According to a survey conducted by the British Association of Aesthetic Plastic Surgeons, cheap “facelift holidays” to countries as far as South Africa, Thailand, and Malaysia, are becoming increasingly popular, however British plastic surgeons are having to repair more cases of botched aesthetic work as a result.

Of 36 surgeons surveyed, five had seen nine or more patients in the past year alone with problems resulting from cheap packages offering aesthetic surgery abroad, and 15 had seen at least three to five cases.

Budget airline flights have made Eastern Europe a popular destination for the British, but package holidays combining beach or safari breaks with surgery are also commonly advertised.

Plastic surgeons who participated in the survey reported that they had seen dissatisfied patients from Poland, followed by South Africa, and Belgium. Other countries with poor reputations for surgery included Hungary, Turkey, Croatia, Cyprus, and Egypt.

In addition, almost all surgeons said that they were concerned by the lack of aftercare provided with treatment abroad. Other worries were language barriers and lower standards of quality in some countries.

Douglas McGeorge, the president of the association and a consultant plastic surgeon, said, “My experience with patients has shown that counselling is inadequate—the individuals have no idea of the standards of care in the country they are visiting and no knowledge of the abilities or experience of the surgeon. Follow-up is difficult. Complications do occur and are usually left to the British system to treat.”

Some of the cases seen by association members included severe wound infections, tissue loss, and a facelift patient who had not even had her stitches removed before returning to Britain, where she then had to pay to have it done.

But operators of aesthetic surgery holidays said that it was “arrogant” for surgeons to think that surgery abroad was less safe than in Britain. John Babbage, co-founder of Europa International, a company in Prague, said that providing consumers took a few basic precautions, having surgery abroad was perfectly safe. However, he suggested that hot, tropical climates were not ideal destinations for surgery.

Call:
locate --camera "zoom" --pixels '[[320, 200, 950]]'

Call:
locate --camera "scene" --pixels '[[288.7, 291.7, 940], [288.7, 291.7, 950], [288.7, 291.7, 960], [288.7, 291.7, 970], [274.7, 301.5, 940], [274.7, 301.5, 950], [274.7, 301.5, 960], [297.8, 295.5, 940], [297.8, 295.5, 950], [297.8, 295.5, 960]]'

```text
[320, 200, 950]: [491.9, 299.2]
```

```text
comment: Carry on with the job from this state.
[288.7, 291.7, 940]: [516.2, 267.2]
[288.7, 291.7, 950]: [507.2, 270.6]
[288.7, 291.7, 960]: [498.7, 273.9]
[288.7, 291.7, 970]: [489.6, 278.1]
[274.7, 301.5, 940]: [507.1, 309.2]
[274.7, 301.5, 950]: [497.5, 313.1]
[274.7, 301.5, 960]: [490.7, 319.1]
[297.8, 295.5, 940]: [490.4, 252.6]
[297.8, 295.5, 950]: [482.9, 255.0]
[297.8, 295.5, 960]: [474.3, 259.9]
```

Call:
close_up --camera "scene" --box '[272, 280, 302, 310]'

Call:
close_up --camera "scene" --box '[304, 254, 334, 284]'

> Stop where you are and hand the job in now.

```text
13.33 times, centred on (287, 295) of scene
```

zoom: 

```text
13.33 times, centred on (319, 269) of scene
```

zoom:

“This survey is anecdotal," said Babbage. "There is a perception that parts of Europe and elsewhere are more ‘backward’ than the UK, but that is largely an unjustified prejudice. In many countries cosmetic surgery is more tightly regulated and advanced than it is here."

“Some people will be disappointed with the results of plastic surgery due to unrealistic expectations,” he said, “while in the last 6 months we have dealt with five clients who were unhappy with the work by British surgeons, so it works both ways.”

Babbage added that patients should be wary of long-haul package deals and of confusing their recovery time with a holiday.

“Having surgery in winter can lower the risk of infection, while even with reputed destinations such as Beverly Hills, there are risks of embolism and bleeding on a long-haul flight home," Babbage said.

“Those who wish to enjoy the beach will find that they can’t because, in particular with facial work, there is a real danger of serious and disfiguring pigmentation damage from the strong sun,” he added.

Nigel Mercer, president-elect of the association and a consultant plastic surgeon said, “This survey has shown how important it is for patients to thoroughly research every aspect of the procedure they are considering—the risks and benefits, the surgeon, and their own expectations. Patients should be careful not to base choices on discount prices and other marketing tactics. They need to make the best choice for their individual needs."